Die "Francisca Sartori" wurde auf der "Meyer"-Werft in Papenburg speziell für den Hamburg-Chicago-Dienst konzipiert. Schiffe für die Schleusenfahrt in den "Kanadischen Seen" mußten ganz besondere Abmessungen haben. Schon vor der Fertigstellung hatte ich als Funkoffizier angemustert, und gehörte zum Team der Bauaufsicht. Das Schiff wurde Anfang des Jahres 1954 fertiggestellt und vom Stapel gelassen. Aber "Oh!" "welches Omen?" – das Schiff blieb nach der Taufe, auf halber Strecke, beim Stapellauf hängen.

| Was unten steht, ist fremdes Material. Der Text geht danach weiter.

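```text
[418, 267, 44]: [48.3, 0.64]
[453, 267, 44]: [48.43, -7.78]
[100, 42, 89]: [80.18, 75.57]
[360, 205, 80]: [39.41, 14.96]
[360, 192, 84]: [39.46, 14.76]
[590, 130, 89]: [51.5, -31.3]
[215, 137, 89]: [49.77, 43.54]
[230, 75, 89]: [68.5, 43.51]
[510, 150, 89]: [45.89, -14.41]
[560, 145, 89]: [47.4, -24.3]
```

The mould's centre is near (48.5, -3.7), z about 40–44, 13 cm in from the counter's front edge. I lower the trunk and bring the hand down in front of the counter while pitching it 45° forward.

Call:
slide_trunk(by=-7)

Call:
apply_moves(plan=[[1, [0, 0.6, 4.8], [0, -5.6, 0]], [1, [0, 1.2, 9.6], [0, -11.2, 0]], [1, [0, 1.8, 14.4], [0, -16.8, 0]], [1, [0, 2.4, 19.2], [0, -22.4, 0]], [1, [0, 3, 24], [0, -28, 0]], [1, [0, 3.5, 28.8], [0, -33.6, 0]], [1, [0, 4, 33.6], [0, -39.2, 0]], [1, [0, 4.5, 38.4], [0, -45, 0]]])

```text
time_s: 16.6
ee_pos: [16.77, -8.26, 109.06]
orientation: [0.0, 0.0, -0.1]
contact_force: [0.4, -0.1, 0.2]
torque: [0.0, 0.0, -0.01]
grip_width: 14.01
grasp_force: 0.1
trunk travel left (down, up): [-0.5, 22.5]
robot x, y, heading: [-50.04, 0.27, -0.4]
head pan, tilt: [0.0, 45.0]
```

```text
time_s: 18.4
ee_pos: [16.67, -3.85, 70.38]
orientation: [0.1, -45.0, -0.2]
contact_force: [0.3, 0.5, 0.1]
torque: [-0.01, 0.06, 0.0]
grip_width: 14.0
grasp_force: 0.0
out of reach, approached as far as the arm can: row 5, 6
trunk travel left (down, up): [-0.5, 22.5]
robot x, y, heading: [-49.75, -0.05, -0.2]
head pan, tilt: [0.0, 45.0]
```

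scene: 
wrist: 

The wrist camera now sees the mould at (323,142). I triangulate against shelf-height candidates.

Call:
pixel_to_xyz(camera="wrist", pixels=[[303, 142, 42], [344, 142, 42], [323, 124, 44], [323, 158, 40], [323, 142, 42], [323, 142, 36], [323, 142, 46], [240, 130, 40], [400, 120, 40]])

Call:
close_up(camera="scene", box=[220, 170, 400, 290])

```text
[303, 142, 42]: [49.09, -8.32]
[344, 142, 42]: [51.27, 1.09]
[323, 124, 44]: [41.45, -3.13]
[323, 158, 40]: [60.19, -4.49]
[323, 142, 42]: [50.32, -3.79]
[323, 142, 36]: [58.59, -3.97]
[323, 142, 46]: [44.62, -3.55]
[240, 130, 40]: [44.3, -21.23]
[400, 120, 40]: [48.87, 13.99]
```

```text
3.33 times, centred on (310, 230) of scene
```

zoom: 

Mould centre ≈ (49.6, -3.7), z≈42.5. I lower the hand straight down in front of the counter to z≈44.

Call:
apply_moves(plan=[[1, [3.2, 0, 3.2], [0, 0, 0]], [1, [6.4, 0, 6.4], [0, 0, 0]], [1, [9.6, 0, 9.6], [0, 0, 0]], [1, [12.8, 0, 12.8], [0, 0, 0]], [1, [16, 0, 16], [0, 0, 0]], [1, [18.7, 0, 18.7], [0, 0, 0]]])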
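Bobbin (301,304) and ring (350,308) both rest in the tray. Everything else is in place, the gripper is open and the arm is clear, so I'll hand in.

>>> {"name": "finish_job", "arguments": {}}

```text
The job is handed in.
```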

"Mit dem Schiff, das kann nicht gut gehen".
Aufgrund des Vorfalles musterte mehr als die Hälfte der angeheuerten Seeleute ab, nur die Schiffsoffiziere blieben an Bord. Nun, die Besatzung konnte wieder aufgefüllt werden, als Chefsteward sprang ein Hotelkellner ein, ein lustiger Kerl mit viel Mutterwitz.
Ob die Nordatlantikroute schön ist? Darüber kann man geteilter Meinung sein, ich selbst fand sie, genau wie die Fahrt auf den "Großen Seen" sehr interessant.
Es bestand die Möglichkeit, wenn man an Bord nicht unbedingt gebraucht wurde, während der Schleusenfahrt auszusteigen und mit einem Taxi zu den Niagara Fällen zu fahren. Während unserer Liegezeiten in Chicago und Milwaukee, kamen häufig deutsche Auswanderer an Bord, wir haben auf diese Weise viele Freundschaften geschlossen. Jahre später, als ich Funker bei der Lufthansa war hatte ich Gelegenheit, diese Besuche zu erwidern. Hatten wir Chicago angeflogen, benutzte ich während der "Layover"-Zeit den "North Shore Train" um nach Milwaukee zu fahren. Frankes hießen meine Freunde, Er war Berliner, Sie kam aus Sachsen.

Aber zurück zur "Francisca Sartori": 

Im Dezember 1955 geschah es. Wir hatten den St. Lorenz Strom verlassen und setzten an zur Atlantiküberquerung. Am 9.Dezember ging es los... Neufundland lag hinter uns, als ein gewaltiger Sturm losbrach. Zunächst war es nur ein Sturm, aber dann wurde es ein Orkan! Zeitweise waren die Seen 18 Meter hoch. Nein, ganz ehrlich, nicht wir haben die Höhe der Seen, man konnte dazu nicht mehr Wellen sagen, gemessen, aber das US-Marine-Schiff "Blue Jacket", das unseren SOS-Ruf aufgefangen hatte und, uns zur Hilfe kam. 
Die Seen peitschten über das Deck unseres Schiffes. Zwei zusammenlaufende Seen gingen über die Brücke hinweg und rissen ein großes Loch in die Vorderfront. Überall drang Wasser ein, das Ruderhaus und meine Funkstation wurden völlig zerstört. Viele Bulleys wurden eingedrückt und die Kabinen standen unter Wasser. Vier Besatzungsmitglieder wurden erheblich, weitere leicht verletzt. Die Glaswolle, mit der die Schiffswände isoliert waren, hatten wir jetzt in unseren Kleidern und es juckte wahnsinnig.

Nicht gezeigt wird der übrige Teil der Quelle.